Problem statement: Your task is to tally the lines of the listing containing the word "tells" and report the figure alone.
[Records provided start]
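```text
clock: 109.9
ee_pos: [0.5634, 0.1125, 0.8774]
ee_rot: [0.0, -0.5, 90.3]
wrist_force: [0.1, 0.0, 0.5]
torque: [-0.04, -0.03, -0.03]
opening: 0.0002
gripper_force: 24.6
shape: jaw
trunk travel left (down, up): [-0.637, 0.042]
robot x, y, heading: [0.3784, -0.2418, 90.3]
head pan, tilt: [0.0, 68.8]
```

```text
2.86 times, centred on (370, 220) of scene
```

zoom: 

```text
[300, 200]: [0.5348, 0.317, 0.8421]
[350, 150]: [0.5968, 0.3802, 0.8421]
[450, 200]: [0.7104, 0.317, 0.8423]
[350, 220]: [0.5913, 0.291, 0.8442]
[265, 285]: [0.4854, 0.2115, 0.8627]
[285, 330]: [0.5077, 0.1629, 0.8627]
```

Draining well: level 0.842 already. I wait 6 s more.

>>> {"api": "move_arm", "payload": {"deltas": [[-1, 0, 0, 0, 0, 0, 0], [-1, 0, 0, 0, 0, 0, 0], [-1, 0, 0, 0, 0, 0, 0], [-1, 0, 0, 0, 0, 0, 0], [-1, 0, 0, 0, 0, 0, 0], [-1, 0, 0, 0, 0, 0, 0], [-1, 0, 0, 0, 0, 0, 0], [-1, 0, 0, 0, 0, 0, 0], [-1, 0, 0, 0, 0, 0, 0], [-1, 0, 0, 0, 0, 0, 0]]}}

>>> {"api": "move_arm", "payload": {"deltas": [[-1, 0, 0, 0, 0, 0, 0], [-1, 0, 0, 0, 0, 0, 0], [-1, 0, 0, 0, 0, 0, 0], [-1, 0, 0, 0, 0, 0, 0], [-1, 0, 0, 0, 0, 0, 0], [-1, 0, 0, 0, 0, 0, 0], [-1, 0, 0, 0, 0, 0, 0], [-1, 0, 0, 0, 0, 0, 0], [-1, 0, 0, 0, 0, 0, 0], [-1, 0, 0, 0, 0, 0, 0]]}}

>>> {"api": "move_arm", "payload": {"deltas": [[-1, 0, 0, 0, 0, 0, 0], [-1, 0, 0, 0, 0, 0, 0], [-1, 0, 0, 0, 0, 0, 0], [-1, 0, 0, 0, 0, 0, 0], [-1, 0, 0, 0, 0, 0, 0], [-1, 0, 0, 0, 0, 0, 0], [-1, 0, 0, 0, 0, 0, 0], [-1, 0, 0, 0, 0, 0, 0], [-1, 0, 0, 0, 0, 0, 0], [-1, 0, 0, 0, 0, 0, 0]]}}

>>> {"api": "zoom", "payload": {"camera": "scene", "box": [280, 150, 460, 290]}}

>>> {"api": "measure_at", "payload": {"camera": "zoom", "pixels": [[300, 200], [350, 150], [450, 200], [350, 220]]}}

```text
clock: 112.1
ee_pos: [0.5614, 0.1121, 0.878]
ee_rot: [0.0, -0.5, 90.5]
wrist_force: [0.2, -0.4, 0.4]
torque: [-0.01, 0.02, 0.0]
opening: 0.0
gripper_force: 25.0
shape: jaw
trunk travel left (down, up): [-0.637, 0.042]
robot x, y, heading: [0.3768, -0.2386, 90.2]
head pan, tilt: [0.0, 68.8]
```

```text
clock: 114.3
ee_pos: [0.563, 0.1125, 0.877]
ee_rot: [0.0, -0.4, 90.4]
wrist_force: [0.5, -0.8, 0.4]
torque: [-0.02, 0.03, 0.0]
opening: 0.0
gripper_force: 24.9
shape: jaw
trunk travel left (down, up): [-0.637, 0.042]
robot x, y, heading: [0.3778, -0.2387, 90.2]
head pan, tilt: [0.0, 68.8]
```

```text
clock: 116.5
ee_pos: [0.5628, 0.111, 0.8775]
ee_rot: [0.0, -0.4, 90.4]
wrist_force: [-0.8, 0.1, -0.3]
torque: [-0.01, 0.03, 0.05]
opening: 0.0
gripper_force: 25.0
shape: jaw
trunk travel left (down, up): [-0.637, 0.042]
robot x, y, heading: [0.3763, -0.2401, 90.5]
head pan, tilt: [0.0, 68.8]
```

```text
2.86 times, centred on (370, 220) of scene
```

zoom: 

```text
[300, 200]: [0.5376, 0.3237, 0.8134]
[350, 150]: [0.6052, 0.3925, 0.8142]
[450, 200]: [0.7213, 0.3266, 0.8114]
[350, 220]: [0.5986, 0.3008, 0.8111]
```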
[Records provided end]
[Records provided start]
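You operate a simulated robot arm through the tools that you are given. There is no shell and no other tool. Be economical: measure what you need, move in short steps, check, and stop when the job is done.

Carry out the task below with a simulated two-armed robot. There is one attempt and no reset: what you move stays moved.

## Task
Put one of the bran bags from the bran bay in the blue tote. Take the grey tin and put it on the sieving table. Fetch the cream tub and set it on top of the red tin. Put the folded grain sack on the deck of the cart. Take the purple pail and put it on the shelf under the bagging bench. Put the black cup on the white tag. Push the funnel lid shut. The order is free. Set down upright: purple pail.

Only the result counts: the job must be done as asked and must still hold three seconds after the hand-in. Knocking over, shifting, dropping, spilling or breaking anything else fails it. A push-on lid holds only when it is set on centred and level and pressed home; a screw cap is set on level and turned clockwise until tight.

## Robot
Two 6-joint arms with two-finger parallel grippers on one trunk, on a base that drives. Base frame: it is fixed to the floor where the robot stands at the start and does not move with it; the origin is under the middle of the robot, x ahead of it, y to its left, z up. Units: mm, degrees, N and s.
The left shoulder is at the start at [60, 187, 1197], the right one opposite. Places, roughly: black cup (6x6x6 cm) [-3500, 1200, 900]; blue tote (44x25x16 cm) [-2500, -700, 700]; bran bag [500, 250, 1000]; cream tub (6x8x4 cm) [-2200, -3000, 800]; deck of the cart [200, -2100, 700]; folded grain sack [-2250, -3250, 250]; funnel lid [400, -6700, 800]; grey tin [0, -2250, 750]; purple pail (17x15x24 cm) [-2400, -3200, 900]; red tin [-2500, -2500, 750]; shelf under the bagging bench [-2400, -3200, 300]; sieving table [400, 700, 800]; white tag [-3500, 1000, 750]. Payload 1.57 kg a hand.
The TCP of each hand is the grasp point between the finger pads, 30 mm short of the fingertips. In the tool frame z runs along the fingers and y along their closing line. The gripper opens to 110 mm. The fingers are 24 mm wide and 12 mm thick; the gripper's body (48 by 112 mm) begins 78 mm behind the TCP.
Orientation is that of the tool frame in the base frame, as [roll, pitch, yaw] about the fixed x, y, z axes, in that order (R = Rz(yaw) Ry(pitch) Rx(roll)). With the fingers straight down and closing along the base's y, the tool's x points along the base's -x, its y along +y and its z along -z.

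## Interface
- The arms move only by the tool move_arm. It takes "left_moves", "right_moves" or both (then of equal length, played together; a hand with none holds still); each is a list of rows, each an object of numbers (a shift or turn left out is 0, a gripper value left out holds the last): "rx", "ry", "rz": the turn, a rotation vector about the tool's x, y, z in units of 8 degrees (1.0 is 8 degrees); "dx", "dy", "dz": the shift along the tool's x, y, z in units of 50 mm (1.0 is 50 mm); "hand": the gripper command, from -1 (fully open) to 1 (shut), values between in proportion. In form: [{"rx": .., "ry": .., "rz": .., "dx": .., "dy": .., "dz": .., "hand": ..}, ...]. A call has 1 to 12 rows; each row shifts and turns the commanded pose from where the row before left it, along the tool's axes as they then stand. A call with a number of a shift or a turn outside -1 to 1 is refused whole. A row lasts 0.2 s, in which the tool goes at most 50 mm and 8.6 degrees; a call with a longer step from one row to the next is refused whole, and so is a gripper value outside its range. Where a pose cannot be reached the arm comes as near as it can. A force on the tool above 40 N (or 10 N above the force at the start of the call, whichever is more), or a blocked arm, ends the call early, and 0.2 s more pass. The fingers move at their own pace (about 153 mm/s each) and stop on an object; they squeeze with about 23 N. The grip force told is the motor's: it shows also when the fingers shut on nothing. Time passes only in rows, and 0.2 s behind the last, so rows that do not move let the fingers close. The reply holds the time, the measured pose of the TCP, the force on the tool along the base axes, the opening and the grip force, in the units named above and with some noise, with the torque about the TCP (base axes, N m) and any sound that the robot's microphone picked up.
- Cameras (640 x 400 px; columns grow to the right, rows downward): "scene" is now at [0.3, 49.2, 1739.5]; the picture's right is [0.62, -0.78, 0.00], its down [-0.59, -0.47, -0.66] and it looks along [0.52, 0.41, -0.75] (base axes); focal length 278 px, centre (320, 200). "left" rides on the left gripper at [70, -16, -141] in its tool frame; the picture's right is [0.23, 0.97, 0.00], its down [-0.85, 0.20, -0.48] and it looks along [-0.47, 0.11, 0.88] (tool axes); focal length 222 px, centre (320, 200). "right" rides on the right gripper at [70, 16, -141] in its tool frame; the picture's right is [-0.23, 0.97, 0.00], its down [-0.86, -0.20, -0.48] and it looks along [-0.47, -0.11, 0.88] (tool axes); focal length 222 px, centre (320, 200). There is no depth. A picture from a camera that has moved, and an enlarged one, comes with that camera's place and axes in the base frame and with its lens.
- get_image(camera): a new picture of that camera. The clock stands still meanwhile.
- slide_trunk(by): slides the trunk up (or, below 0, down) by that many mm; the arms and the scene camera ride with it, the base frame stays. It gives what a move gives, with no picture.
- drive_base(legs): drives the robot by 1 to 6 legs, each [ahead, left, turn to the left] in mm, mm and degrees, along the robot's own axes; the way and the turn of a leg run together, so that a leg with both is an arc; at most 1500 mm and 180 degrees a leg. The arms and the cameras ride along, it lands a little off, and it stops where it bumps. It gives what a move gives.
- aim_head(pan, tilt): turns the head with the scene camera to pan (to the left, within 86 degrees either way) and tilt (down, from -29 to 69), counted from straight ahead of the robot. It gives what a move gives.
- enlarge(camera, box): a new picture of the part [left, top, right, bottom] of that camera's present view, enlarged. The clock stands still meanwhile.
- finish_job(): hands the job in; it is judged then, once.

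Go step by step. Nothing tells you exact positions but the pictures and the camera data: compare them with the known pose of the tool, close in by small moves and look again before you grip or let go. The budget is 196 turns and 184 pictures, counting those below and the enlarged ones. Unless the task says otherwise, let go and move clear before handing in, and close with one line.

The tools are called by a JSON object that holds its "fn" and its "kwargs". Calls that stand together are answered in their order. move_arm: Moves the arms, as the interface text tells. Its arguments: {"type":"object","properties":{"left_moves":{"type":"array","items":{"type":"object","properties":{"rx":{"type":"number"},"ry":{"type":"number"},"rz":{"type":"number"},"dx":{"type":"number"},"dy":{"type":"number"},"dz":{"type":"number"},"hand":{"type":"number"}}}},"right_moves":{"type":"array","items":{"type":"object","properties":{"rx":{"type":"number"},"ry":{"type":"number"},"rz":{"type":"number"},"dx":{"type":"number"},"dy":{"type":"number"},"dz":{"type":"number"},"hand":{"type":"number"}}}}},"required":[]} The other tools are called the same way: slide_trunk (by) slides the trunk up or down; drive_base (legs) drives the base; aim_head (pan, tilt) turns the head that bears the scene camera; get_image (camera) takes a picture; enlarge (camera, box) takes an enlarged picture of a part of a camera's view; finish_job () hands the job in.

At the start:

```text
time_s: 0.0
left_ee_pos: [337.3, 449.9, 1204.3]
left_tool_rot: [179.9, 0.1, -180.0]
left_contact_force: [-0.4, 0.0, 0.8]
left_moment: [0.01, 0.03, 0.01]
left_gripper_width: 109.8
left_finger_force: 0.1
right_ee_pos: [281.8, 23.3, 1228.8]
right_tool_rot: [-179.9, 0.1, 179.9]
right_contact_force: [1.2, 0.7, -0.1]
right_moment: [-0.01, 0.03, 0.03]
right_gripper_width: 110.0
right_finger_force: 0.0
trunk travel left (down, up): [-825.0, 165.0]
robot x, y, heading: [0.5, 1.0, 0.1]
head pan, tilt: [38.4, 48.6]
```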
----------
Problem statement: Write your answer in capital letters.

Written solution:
[Records provided end]
Written solution: 2